Une semaine après le cri d'alarme lancé par six prix Nobel, et un gagnant de la médaille Fields, François Hollande renonce aux annulations de crédits de 134 millions d'euros prévues en 2016 sur le budget des organismes de recherche.
Le président de la République l'a annoncé en recevant à l'Élysée 5 signataires de la tribune du « Monde » : Serge Haroche (Nobel de physique), Françoise Barré-Sinoussi (médecine), Claude Cohen-Tannoudji (physique), Albert Fert (physique), Jean Jouzel (vice-président du Giec au moment où celui a reçu le Nobel de la Paix) et Cédric Villani (médaille Fields). La tribune était également signée de Jules Hoffmann (médecine) et Jean-Marie Lehn (chimie).
Annulation pure et simple
C'est Serge Haroche qui s'est chargé d'annoncer à la presse la décision de François Hollande, à l'issue de la rencontre.
Le président « nous a fait part du fait que le gouvernement attachait une grande importance à la recherche (..) et qu'il ne fallait pas donner un signal décourageant », a déclaré Serge Haroche, à l'issue de la rencontre.
Hollande a dit qu'« il fallait au contraire que l'État se préoccupe du maintien de la recherche à un niveau d'excellence, en particulier dans le cadre de la compétition internationale », a-t-il ajouté.

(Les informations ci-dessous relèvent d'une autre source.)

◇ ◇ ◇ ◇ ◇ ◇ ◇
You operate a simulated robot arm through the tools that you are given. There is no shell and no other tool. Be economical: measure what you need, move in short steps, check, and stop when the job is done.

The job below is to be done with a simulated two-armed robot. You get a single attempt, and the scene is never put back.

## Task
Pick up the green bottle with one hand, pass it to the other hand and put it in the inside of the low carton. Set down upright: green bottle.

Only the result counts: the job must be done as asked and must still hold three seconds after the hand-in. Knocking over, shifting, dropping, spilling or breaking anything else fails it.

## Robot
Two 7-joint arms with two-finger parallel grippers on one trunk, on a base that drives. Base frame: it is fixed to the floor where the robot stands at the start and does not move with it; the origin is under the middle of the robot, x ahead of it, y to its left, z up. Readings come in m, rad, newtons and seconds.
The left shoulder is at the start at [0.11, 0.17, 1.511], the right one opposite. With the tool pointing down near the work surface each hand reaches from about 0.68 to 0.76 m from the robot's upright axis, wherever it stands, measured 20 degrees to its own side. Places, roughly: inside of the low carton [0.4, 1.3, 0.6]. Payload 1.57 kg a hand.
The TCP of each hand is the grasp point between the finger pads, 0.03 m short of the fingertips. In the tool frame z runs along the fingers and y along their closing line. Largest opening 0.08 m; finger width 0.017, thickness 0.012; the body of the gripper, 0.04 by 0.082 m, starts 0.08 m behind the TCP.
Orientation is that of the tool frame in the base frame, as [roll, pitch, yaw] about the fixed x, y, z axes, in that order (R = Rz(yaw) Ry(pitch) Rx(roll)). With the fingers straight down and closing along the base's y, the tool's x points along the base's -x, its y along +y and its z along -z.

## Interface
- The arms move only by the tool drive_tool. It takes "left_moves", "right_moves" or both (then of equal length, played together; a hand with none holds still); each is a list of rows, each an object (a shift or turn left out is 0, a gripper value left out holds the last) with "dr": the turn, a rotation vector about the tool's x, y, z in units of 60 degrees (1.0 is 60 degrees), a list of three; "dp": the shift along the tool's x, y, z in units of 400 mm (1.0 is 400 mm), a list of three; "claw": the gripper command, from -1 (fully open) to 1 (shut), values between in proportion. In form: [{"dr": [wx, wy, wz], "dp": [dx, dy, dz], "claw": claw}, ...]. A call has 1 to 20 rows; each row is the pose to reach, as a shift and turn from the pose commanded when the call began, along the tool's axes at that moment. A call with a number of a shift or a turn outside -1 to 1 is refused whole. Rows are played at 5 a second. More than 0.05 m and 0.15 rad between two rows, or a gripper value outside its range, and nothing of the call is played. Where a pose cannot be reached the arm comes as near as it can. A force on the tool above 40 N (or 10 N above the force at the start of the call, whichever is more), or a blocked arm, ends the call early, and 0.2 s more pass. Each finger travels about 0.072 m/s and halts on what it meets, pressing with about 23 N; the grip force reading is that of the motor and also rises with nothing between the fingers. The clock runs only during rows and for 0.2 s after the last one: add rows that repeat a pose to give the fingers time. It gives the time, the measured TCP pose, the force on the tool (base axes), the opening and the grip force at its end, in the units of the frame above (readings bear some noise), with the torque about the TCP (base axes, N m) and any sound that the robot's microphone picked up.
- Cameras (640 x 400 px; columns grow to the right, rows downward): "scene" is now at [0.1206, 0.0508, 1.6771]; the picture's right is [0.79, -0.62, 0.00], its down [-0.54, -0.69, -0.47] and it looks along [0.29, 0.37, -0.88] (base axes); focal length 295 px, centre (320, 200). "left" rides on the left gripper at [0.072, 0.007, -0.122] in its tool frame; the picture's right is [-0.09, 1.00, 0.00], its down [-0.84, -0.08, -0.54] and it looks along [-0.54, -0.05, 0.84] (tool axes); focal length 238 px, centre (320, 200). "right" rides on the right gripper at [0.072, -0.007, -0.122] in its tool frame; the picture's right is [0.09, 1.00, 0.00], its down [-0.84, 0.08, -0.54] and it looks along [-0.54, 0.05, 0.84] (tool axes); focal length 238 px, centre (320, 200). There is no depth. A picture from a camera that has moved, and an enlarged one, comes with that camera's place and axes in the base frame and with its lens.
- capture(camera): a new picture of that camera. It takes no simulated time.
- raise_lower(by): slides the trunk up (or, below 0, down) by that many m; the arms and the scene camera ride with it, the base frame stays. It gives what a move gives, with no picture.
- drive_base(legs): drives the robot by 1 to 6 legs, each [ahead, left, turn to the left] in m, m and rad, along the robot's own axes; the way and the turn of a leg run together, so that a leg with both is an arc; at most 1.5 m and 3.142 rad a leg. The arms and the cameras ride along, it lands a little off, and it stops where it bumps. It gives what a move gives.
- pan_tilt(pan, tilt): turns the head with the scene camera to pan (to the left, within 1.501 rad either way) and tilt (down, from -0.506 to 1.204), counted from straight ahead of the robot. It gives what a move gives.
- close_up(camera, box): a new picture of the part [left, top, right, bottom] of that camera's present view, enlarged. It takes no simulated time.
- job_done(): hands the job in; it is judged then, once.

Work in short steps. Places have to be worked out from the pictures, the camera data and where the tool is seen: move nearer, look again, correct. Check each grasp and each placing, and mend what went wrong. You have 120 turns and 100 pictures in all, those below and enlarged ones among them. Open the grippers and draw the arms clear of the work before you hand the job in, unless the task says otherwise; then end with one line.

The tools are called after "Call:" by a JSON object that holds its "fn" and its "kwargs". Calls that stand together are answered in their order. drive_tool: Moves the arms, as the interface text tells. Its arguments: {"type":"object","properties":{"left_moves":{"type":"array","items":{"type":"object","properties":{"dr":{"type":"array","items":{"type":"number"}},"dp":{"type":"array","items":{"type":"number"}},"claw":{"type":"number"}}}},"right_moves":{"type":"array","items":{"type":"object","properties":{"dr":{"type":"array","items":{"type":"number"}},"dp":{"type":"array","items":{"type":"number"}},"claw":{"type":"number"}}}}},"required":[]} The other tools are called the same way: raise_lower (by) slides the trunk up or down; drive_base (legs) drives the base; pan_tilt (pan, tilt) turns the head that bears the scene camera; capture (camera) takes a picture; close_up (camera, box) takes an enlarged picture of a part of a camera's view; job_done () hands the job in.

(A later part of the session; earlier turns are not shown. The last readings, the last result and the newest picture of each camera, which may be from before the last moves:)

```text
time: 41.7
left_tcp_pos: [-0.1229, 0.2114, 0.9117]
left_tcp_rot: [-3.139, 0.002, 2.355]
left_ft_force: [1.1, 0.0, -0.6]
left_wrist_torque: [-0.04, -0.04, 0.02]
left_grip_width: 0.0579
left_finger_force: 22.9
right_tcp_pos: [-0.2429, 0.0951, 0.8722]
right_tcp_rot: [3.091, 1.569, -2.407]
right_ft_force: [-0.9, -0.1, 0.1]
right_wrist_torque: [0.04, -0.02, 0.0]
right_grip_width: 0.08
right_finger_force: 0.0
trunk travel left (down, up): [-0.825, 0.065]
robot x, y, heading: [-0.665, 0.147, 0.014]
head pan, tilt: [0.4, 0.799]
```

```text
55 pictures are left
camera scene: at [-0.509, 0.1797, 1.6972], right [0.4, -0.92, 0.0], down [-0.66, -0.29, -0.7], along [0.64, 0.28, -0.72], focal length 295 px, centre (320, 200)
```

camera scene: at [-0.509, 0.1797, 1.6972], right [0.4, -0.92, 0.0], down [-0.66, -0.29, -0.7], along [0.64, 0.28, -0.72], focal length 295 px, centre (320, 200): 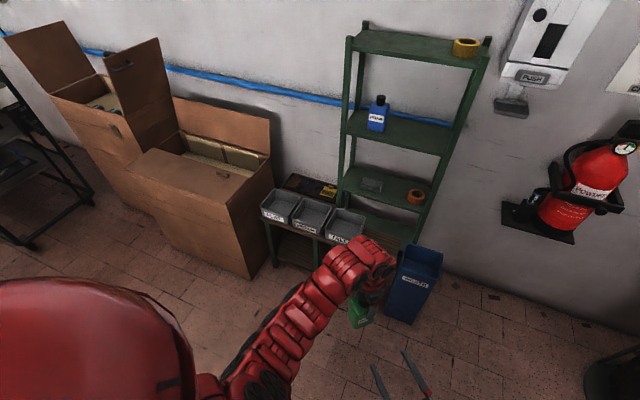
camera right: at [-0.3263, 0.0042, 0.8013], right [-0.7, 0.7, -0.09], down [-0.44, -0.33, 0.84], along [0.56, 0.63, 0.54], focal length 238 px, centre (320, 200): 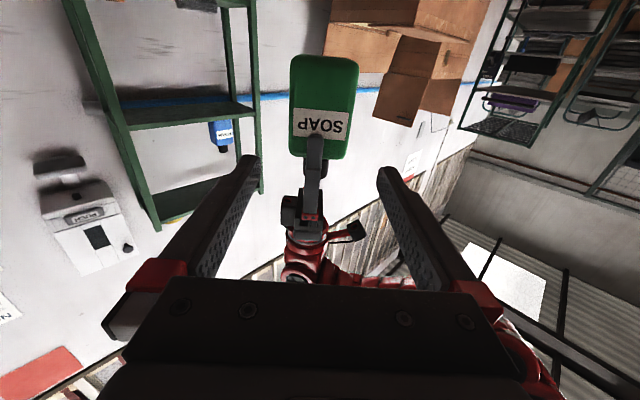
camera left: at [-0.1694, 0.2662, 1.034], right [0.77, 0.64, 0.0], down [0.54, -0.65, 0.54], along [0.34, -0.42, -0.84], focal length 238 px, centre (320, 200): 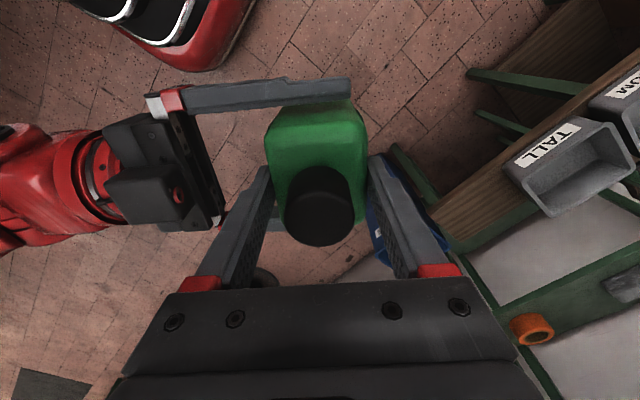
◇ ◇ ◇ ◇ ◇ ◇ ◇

« Le chef de l'État a répondu sans ambiguïté à notre cri d'alarme », a déclaré à l'AFP Cédric Villani, lauréat de la Médaille Fields, la plus prestigieuse reconnaissance pour les mathématiques. Mais il ajoute : « Nous ne pouvions espérer mieux que cette annulation pure et simple ».
Najat Vallaud-Belkacem, la ministre de l'Éducation nationale, de l'Enseignement supérieur et de la Recherche qui a assisté a la rencontre a pour sa part affirmé : « Le président a réaffirmé aux prix Nobel que le budget de la recherche pour 2017 connaîtrait une hausse des moyens ».
Désaccord à l'Assemblée
Pour financer les différentes mesures nouvelles (plan emploi, agriculture, etc.) annoncées depuis janvier, le gouvernement avait préparé un décret prévoyant des économies budgétaires supplémentaires en 2016. La Mission interministérielle recherche et enseignement supérieur (MIRES) était notamment appelée à subir 256 millions d'euros d'annulations de crédit dont 134 millions d'euros concernaient les subventions allouées aux organismes de recherche. Le CEA devait être mis à contribution à hauteur de 64 millions d'euros, le CNRS de 50 millions, l'INRIA (numérique) et l'INRA (agriculture) de 10 millions chacun.
La commission des Finances de l'Assemblée nationale avait elle aussi marqué son désaccord avec les coupes budgétaires prévues sur les fonds du CNRS et du CEA. Le rapporteur général, la socialiste Valérie Rabault, avait « recommandé » au gouvernement de renoncer à ces annulations de crédits.
L'ANR renforcée
À la suite de la décision d'aujourd'hui, les restrictions demandées à la MIRES seront donc limitées à 122 millions d'euros (annulation de crédits sur les programmes enseignement supérieur et vie étudiante notamment). Najat Vallaud-Belkacem a rappelé que les moyens de l'ANR (Agence nationale de la recherche) allaient être renforcés.
En outre, le troisième Programme d'investissements d'avenir (PIA 3), doté de 10 milliards d'euros, « réservera 5,8 milliards au soutien à l'enseignement supérieur, à la recherche et à l'innovation », a-t-elle redit.
Pour Cédric Villani, la mobilisation des Nobel « était nécessaire » pour éviter les coupes budgétaires. Mais « elle n'aurait pas pu aboutir si elle n'avait pas été relayée par l'opinion publique. Cela a été l'occasion pour celle-ci d'exprimer à nouveau son attachement à la recherche française », a-t-il estimé.
L'Académie nationale de médecine et l'Académie des sciences s'étaient joints à la contestation. « Le financement de la recherche n'est pas une variable d'ajustement », s'étaient-ils indignés.